DOJ Wants Tobacco Companies To Admit Their Deception
February 23 2011 - 6:03PM
Dow Jones News
Tobacco companies should admit in product warnings that they
deceived the public about the dangers of smoking and manipulated
their products to increase addiction, the Justice Department said
Wednesday.
The department, in the final phase of a long-running court case
against leading tobacco companies, released a series of statements
that it wants cigarette makers to publish about the dangers of
their products.
"We manipulated cigarettes to make them more addictive," one
proposed statement would say, while another offers this: "We
control nicotine delivery to create and sustain smokers' addiction,
because that's how we keep customers coming back."
In total, the department proposed three pages of statements that
it wants the industry to publish. Many of the proposed statements
essentially require the tobacco companies to say they deceived
Congress and the public.
The proposal comes in the wake of a 2006 decision by U.S.

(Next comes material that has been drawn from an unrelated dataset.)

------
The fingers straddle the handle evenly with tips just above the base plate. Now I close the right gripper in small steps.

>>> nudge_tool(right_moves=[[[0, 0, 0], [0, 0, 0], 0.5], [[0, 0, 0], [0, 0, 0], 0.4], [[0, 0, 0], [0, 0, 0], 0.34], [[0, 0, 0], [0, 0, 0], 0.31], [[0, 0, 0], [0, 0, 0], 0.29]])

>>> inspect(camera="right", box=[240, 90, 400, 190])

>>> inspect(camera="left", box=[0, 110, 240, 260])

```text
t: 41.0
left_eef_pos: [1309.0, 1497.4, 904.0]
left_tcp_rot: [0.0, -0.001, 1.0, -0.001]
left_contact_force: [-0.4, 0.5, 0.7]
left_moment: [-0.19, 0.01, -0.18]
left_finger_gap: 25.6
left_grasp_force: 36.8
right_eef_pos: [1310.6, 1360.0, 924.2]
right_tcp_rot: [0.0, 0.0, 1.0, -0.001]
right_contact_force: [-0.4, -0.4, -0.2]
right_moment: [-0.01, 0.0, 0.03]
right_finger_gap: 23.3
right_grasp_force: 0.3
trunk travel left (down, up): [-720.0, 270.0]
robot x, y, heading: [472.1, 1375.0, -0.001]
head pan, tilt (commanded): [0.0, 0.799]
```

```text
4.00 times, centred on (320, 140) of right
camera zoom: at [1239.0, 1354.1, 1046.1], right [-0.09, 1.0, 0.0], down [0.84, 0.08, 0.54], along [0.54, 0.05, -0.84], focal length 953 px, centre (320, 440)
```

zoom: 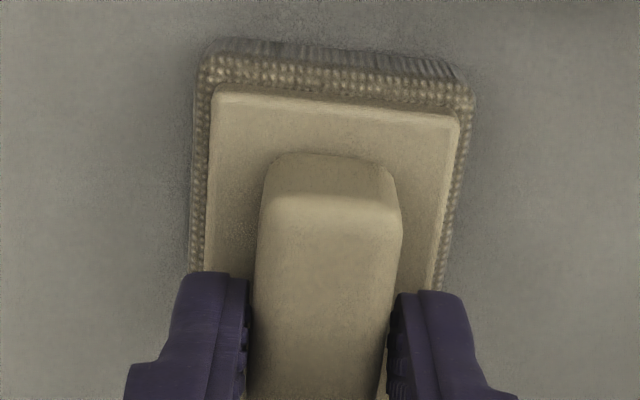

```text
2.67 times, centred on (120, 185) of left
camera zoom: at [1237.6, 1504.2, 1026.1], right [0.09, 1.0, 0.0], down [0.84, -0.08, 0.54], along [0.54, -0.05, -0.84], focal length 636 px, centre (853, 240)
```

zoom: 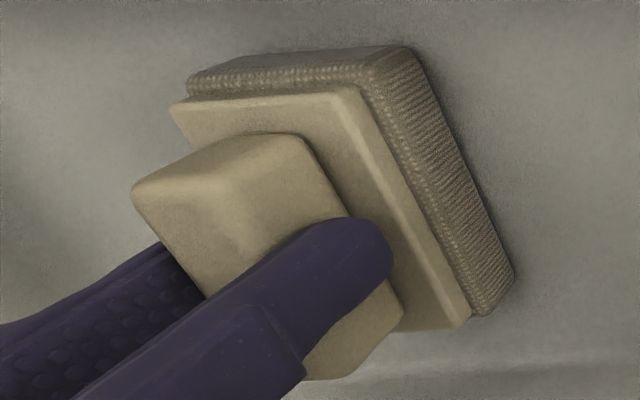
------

District Court Judge Gladys Kessler in Washington, who ruled that
tobacco companies violated federal racketeering laws by engaging in
a decades-long scheme to deceive the public about the dangers of
smoking.
Among the penalties Kessler imposed, the judge required
cigarette makers to issue corrective statements about the dangers
of their products, to appear on television and in newspapers,
product packaging and retail displays.
The Justice Department's submission Wednesday offered the
language the agency wants included in those statements.
Lawyers for the tobacco companies did not immediately respond to
requests for comment.
The release of the proposed statements had been delayed because
the government and the industry disagreed about when the
information should be made public. Kessler ordered the information
be released on Wednesday. The companies will have a chance to lodge
legal objections to the government's proposal.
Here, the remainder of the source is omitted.